#### PROBLEM TO WORK ON
Extract the lines between the ones holding "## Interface" and "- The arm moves", inclusive, exactly as written and nothing more.

□ □ □ □ □ □ □

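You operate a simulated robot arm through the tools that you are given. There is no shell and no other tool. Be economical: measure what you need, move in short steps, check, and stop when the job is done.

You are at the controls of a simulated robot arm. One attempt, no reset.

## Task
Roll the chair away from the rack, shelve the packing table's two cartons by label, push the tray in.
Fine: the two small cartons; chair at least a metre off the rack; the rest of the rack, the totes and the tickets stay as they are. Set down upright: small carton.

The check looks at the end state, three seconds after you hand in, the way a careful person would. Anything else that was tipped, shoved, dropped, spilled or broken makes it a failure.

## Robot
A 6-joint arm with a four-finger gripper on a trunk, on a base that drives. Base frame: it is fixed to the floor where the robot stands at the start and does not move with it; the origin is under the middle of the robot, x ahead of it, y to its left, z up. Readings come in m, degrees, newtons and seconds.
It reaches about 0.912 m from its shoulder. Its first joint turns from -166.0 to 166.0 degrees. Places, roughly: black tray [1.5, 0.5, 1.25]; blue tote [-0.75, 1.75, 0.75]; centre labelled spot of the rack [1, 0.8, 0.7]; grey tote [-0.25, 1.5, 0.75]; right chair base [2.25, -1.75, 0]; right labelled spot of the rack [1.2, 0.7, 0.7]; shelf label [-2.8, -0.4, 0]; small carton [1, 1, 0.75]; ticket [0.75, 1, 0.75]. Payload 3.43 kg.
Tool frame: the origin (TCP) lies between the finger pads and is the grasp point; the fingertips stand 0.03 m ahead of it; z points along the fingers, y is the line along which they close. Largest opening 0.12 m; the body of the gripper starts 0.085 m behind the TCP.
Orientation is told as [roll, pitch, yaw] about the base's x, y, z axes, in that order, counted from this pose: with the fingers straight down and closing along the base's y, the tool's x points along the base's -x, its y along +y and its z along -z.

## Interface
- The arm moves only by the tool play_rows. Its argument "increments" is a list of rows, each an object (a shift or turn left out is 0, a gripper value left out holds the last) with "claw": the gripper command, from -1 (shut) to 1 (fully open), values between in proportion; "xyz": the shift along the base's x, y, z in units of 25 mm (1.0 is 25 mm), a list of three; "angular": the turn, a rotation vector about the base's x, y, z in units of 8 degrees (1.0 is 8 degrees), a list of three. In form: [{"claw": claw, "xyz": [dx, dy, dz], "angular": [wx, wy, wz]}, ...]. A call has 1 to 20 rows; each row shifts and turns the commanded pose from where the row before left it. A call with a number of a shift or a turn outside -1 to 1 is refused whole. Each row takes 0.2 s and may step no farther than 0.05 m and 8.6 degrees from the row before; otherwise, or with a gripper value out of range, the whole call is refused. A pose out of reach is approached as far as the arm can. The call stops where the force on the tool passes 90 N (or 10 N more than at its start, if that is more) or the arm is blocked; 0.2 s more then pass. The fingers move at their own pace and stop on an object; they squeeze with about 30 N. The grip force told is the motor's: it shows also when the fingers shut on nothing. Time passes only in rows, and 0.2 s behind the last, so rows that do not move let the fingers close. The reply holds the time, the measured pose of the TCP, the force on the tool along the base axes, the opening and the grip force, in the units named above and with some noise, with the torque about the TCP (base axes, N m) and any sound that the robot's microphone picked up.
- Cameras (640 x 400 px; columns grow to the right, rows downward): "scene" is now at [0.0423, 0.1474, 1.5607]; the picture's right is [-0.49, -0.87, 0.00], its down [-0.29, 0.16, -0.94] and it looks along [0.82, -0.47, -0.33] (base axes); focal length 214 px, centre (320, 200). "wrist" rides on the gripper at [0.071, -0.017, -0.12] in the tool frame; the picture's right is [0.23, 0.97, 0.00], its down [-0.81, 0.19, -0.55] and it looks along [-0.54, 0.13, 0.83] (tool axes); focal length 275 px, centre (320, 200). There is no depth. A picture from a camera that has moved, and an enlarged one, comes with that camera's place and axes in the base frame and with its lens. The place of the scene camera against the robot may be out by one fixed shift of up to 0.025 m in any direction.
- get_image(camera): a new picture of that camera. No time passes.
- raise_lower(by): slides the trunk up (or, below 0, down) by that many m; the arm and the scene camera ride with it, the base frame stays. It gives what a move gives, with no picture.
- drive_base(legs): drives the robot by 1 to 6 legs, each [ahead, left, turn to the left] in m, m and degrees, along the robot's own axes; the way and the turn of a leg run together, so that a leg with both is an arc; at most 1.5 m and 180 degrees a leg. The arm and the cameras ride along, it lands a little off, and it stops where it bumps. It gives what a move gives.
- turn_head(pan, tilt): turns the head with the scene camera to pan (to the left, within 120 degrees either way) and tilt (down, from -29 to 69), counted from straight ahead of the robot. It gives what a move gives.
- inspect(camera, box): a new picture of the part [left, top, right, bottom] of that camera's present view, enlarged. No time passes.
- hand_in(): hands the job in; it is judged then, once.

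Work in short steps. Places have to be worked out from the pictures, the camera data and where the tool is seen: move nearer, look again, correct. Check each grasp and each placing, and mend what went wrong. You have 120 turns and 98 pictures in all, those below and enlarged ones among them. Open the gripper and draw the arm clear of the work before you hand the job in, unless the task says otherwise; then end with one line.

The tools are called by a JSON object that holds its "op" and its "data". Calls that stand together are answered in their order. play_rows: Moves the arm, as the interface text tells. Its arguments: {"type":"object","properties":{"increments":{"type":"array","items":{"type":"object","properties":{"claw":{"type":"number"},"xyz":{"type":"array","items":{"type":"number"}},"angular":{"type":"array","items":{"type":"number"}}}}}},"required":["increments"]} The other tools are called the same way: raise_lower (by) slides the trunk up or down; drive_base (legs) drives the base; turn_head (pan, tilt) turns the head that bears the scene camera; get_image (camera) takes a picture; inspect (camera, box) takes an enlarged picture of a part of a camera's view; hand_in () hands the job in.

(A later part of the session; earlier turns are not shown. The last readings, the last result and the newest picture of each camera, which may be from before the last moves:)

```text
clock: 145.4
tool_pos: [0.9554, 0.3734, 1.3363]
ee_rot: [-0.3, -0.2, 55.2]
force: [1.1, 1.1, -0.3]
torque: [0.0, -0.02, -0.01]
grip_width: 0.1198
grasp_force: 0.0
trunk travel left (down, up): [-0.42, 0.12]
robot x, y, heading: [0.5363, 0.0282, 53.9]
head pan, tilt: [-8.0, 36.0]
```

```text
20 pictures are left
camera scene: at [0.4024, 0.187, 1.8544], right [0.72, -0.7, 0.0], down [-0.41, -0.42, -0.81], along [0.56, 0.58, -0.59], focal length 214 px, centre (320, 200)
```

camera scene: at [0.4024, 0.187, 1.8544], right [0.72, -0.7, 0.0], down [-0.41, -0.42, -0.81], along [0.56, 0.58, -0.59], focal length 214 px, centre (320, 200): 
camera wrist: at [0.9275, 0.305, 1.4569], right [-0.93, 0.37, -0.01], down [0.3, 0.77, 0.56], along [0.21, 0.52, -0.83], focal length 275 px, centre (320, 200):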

□ □ □ □ □ □ □

#### RESULT OF THIS EXERCISE
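## Interface
- The arm moves only by the tool play_rows. Its argument "increments" is a list of rows, each an object (a shift or turn left out is 0, a gripper value left out holds the last) with "claw": the gripper command, from -1 (shut) to 1 (fully open), values between in proportion; "xyz": the shift along the base's x, y, z in units of 25 mm (1.0 is 25 mm), a list of three; "angular": the turn, a rotation vector about the base's x, y, z in units of 8 degrees (1.0 is 8 degrees), a list of three. In form: [{"claw": claw, "xyz": [dx, dy, dz], "angular": [wx, wy, wz]}, ...]. A call has 1 to 20 rows; each row shifts and turns the commanded pose from where the row before left it. A call with a number of a shift or a turn outside -1 to 1 is refused whole. Each row takes 0.2 s and may step no farther than 0.05 m and 8.6 degrees from the row before; otherwise, or with a gripper value out of range, the whole call is refused. A pose out of reach is approached as far as the arm can. The call stops where the force on the tool passes 90 N (or 10 N more than at its start, if that is more) or the arm is blocked; 0.2 s more then pass. The fingers move at their own pace and stop on an object; they squeeze with about 30 N. The grip force told is the motor's: it shows also when the fingers shut on nothing. Time passes only in rows, and 0.2 s behind the last, so rows that do not move let the fingers close. The reply holds the time, the measured pose of the TCP, the force on the tool along the base axes, the opening and the grip force, in the units named above and with some noise, with the torque about the TCP (base axes, N m) and any sound that the robot's microphone picked up.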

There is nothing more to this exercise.